_Document section_
—————

Excursie Hilversum, 14 oktober 2023

De wandeling start op de Noorderbegraafplaats in Hilversum ontworpen door architect Willem Dudok. Harry de Coo heet ons welkom bij de prachtige Fagus sylvatica ‘Pendula’ die de ingang siert van de oudste begraafplaats (1929) van de omroepstad. Het park herbergt een grote verscheidenheid aan heesters, coniferen en loofbomen. We hebben een grote opkomst en daarom lopen we in twee groepen de begraafplaats over.

De centrale laan bestond in het verleden volledig uit Quercus coccinea ‘Splendens’, maar in de loop van de tijd zijn er daarvan veel uitgevallen. Er is grotendeels ingeboet met Q. palustris, met de lobben van de blaadjes meest netjes tegenover elkaar.  Q. coccinea, de Scharlaken eik, is rommeliger qua blad.

Fagus sylvatica ‘Pendula’ bij de ingang van de begraafplaats
Foto: Pierre Theunissen

Op het eerste deel van de begraafplaats staan tien verschillende Amberbomen. Een goede zuilvorm is Liquidambar styraciflua ‘Kirsten’, die volgens Jaap Smit, net als andere zuilvormige Amberboomselecties, helaas geen mooie herfstkleur heeft. Ook zien we een rijtje Nyssa sylvatica met blauwzwarte vruchten en variabel van vorm en een Magnolia ‘Galaxy’. Deze laatste is rond 1980 ontstaan uit een kruising tussen Magnolia liliiflora ‘Nigra’ en de boomvormige Magnolia sprengeri ‘Diva’.

—————

_Provided material_

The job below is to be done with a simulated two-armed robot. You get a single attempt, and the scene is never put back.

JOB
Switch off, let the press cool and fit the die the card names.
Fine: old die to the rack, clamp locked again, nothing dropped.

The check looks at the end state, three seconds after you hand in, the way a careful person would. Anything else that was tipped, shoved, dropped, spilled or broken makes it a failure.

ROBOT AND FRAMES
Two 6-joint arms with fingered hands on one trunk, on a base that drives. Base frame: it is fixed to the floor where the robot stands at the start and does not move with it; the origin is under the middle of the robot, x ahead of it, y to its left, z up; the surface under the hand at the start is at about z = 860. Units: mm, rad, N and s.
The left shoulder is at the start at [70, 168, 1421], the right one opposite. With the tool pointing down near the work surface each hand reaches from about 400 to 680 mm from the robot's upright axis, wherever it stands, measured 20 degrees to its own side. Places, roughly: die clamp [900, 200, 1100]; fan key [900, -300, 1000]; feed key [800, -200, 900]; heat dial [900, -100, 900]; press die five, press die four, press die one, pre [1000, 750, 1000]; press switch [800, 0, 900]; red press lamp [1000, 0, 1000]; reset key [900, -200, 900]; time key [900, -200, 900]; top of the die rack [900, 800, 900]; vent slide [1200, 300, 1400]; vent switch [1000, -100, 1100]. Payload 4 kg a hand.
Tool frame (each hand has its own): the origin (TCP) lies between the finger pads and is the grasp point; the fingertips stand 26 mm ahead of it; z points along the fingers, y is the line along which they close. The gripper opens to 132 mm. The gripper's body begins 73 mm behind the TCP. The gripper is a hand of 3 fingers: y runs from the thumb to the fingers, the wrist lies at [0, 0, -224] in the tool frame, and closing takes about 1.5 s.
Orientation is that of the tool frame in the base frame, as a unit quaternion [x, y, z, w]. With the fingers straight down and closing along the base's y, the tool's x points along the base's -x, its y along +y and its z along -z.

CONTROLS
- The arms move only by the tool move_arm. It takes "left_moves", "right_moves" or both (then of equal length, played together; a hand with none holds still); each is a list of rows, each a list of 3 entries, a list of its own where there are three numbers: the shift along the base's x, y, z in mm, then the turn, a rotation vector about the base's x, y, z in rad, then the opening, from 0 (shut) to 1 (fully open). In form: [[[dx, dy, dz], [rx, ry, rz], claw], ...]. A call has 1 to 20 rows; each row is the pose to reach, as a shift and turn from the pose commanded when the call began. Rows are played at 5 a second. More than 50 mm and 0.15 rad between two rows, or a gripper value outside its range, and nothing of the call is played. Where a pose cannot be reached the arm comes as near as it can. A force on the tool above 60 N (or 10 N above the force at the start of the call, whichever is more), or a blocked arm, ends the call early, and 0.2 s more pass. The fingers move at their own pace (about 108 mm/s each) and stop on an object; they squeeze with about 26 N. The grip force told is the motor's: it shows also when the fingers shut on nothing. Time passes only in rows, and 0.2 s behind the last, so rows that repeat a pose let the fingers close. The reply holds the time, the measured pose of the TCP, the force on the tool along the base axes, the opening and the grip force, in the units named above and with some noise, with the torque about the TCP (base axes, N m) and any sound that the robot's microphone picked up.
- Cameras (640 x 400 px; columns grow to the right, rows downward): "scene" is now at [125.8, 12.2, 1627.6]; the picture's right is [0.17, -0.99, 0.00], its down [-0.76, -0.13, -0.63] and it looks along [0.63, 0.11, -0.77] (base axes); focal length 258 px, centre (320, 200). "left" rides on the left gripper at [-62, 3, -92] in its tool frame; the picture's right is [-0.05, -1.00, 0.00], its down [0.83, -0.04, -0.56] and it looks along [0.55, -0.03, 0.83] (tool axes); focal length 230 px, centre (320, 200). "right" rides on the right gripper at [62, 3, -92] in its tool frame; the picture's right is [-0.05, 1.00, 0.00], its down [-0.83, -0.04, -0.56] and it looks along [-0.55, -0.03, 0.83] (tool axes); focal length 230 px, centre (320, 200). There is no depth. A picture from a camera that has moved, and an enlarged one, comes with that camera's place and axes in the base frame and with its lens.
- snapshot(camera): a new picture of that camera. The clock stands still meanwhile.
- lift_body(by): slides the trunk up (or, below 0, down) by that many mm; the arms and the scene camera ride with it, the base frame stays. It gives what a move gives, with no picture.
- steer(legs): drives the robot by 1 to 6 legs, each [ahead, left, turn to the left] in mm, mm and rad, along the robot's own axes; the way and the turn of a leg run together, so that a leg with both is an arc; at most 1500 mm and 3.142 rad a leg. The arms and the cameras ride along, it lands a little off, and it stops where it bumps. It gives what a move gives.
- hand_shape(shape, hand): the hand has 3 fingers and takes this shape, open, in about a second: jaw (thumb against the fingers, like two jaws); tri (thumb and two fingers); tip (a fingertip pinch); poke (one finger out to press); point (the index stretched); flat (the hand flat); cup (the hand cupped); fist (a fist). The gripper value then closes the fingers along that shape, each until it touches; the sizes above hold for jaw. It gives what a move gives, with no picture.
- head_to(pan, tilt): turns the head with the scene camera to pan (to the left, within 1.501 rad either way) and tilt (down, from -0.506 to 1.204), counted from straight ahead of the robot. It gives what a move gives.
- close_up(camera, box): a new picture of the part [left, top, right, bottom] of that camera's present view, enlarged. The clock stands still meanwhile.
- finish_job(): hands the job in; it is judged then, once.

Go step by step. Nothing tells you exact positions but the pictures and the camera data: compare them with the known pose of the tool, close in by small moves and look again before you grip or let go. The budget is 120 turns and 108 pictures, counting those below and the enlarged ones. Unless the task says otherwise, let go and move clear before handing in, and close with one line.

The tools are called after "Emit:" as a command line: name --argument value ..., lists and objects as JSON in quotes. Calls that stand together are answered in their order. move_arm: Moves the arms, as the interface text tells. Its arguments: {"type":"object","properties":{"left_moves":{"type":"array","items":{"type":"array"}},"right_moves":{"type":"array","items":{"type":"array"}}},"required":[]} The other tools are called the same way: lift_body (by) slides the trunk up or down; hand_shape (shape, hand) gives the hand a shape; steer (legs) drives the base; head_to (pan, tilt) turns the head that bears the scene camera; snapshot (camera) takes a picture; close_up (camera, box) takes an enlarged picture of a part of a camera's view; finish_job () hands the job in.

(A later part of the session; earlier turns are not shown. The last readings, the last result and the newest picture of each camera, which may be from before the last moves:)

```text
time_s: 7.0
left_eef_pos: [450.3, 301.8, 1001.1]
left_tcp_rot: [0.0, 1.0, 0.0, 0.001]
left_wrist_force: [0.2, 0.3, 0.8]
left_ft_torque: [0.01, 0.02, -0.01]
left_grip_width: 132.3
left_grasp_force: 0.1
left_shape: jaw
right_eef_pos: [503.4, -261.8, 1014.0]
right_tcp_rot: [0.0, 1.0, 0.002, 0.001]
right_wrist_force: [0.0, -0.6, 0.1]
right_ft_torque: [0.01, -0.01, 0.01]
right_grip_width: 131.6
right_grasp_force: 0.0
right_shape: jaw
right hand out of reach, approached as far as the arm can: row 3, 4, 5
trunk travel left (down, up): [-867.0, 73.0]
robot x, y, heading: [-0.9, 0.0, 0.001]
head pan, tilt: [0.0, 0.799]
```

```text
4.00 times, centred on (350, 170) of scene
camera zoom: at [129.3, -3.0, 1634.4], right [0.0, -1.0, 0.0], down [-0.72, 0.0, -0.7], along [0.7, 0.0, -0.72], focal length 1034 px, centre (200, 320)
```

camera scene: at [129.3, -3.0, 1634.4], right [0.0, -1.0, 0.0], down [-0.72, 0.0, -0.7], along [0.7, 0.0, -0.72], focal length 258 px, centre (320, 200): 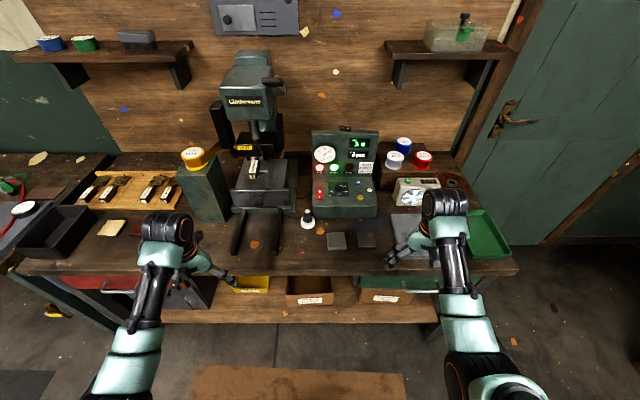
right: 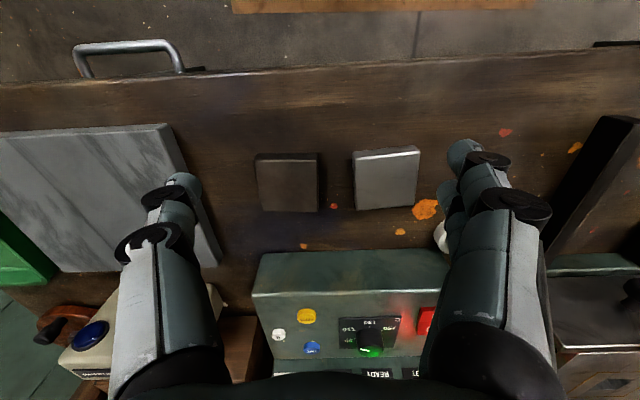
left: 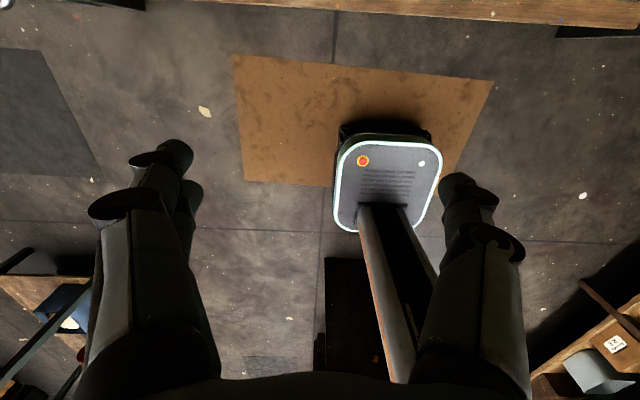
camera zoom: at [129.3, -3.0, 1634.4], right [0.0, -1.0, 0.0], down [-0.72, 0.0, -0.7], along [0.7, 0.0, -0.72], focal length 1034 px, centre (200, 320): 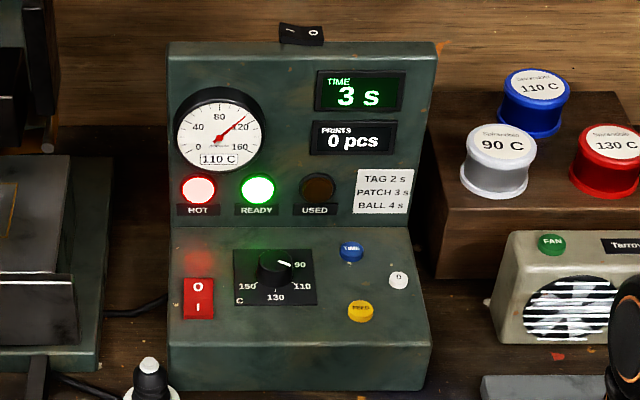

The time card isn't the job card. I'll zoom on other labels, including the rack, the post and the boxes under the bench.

—————

_Exercise prompt_
Transcribe the document section beginning at "De wandeling start". Stop after "rommeliger qua blad.".

_Answer_
De wandeling start op de Noorderbegraafplaats in Hilversum ontworpen door architect Willem Dudok. Harry de Coo heet ons welkom bij de prachtige Fagus sylvatica ‘Pendula’ die de ingang siert van de oudste begraafplaats (1929) van de omroepstad. Het park herbergt een grote verscheidenheid aan heesters, coniferen en loofbomen. We hebben een grote opkomst en daarom lopen we in twee groepen de begraafplaats over.

De centrale laan bestond in het verleden volledig uit Quercus coccinea ‘Splendens’, maar in de loop van de tijd zijn er daarvan veel uitgevallen. Er is grotendeels ingeboet met Q. palustris, met de lobben van de blaadjes meest netjes tegenover elkaar.  Q. coccinea, de Scharlaken eik, is rommeliger qua blad.